Exa2pro vision

The vision of EXA2PRO is to develop a programming environment that will enable the productive deployment of highly parallel applications in exascale computing systems.

Exa2pro information


Project Description

The vision of EXA2PRO is to develop a programming environment that will enable the productive deployment of highly parallel applications in exascale computing systems. EXA2PRO programming environment will integrate tools that will address significant exascale challenges. It will support a wide range of scientific applications, provide tools for improving source code quality, enable efficient exploitation of exascale systems’ heterogeneity and integrate tools for data and memory management optimization. Additionally, it will provide fault-tolerance mechanisms, both user-exposed and at runtime system level and performance monitoring features. EXA2PRO will be evaluated using 4 applications from 3 different domains, which will be deployed in JUELICH supercomputing centre: High energy physics, materials and supercapacitors. The applications will leverage the EXA2PRO toolchain and we expect:

1.Increased programmability that enables the efficient exploitation of heterogeneity of modern supercomputing systems, which allows the evaluation of more complex problems.

2. Effective deployment in an environment that provides features 

critical for exascale computing systems such as fault tolerance, flexibility of execution and performance monitoring based on EXA2PRO optimization tools.

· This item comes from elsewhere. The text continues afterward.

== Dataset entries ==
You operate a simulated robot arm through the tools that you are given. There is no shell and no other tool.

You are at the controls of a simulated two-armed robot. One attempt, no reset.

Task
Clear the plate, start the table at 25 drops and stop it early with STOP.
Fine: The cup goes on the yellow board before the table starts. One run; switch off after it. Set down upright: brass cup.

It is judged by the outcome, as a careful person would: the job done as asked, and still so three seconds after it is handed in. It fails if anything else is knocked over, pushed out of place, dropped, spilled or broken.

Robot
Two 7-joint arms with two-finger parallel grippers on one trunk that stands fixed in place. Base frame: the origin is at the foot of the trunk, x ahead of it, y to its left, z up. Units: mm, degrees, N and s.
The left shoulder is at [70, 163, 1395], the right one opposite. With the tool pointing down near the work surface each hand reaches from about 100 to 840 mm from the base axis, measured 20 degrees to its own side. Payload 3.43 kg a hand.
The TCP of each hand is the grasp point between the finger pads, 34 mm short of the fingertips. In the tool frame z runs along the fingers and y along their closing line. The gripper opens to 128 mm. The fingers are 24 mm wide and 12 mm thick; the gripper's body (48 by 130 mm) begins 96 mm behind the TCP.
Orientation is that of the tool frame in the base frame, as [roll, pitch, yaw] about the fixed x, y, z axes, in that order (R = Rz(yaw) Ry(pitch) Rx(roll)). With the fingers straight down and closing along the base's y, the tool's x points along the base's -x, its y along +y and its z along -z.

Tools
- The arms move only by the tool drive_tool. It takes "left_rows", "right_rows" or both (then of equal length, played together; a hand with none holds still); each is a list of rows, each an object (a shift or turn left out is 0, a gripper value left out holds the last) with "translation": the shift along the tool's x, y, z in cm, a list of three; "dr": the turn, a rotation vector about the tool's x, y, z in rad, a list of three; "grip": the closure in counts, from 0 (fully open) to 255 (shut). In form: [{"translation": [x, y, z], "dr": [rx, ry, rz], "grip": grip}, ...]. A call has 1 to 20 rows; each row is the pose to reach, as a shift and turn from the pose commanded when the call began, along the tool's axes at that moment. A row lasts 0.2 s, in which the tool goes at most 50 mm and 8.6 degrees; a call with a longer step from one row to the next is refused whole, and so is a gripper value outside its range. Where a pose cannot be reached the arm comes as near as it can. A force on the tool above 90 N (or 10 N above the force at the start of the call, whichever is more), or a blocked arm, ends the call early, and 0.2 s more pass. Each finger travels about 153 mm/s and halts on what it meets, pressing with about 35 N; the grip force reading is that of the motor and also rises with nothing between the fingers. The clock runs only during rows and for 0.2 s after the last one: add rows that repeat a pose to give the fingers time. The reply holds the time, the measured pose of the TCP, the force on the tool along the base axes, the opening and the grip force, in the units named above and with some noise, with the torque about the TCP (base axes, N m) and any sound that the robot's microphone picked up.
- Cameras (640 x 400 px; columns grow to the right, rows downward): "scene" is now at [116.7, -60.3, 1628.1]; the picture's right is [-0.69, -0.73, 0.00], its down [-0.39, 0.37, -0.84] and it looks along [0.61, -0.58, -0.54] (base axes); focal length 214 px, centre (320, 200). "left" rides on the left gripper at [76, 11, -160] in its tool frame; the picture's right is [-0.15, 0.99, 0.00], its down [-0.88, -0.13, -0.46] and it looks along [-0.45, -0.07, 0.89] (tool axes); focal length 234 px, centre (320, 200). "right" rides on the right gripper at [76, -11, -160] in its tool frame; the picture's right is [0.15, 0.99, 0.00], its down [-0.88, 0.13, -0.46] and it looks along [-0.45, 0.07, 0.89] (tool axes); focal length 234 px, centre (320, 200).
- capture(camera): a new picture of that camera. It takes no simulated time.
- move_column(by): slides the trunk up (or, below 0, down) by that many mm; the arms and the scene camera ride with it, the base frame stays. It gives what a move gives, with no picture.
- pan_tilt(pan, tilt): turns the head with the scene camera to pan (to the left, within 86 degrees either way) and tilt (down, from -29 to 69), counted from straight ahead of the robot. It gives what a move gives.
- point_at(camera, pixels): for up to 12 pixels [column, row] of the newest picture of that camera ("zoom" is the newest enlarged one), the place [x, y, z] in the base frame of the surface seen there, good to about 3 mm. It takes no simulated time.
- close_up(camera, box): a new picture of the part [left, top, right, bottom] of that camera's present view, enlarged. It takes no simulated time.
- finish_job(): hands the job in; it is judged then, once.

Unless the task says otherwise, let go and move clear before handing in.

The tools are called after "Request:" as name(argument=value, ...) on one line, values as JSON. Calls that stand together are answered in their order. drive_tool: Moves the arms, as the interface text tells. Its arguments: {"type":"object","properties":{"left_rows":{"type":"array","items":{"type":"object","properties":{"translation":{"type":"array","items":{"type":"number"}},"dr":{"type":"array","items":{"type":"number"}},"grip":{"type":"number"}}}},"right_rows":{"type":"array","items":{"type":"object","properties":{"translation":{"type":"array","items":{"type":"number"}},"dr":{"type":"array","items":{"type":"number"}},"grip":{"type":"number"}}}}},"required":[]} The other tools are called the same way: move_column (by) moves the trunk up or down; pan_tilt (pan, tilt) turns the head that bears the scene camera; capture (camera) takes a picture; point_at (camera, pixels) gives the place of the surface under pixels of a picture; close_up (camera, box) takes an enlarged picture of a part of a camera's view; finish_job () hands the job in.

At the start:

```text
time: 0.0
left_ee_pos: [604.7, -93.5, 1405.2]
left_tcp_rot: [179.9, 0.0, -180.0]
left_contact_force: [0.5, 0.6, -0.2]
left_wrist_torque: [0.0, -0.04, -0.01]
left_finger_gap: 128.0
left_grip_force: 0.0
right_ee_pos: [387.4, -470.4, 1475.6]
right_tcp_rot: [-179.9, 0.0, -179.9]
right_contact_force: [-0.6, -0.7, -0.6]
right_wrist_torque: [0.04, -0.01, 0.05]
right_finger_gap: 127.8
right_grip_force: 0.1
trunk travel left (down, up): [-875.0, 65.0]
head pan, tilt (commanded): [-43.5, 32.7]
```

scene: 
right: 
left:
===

3. Identification of trade-offs between design qualities (source code maintainability/reusability) and run-time constraints (performance/energy consumption).

EXA2PRO outcome is expected to have major impact on:

1. the scientific and industrial community that focuses on application deployment in supercomputing centres: EXA2PRO environment will allow efficient application deployment with reduced effort.

2. application developers that target exascale systems: EXA2PRO will provide tools for improving source code maintainability/reusability, which will allow application evolution with reduced developers’ effort.

3. the scientific community and the industry relevant to the EXA2PRO applications: Significant impact is expected on the materials and processes design for CO2 capture and on the supercapacitors industry.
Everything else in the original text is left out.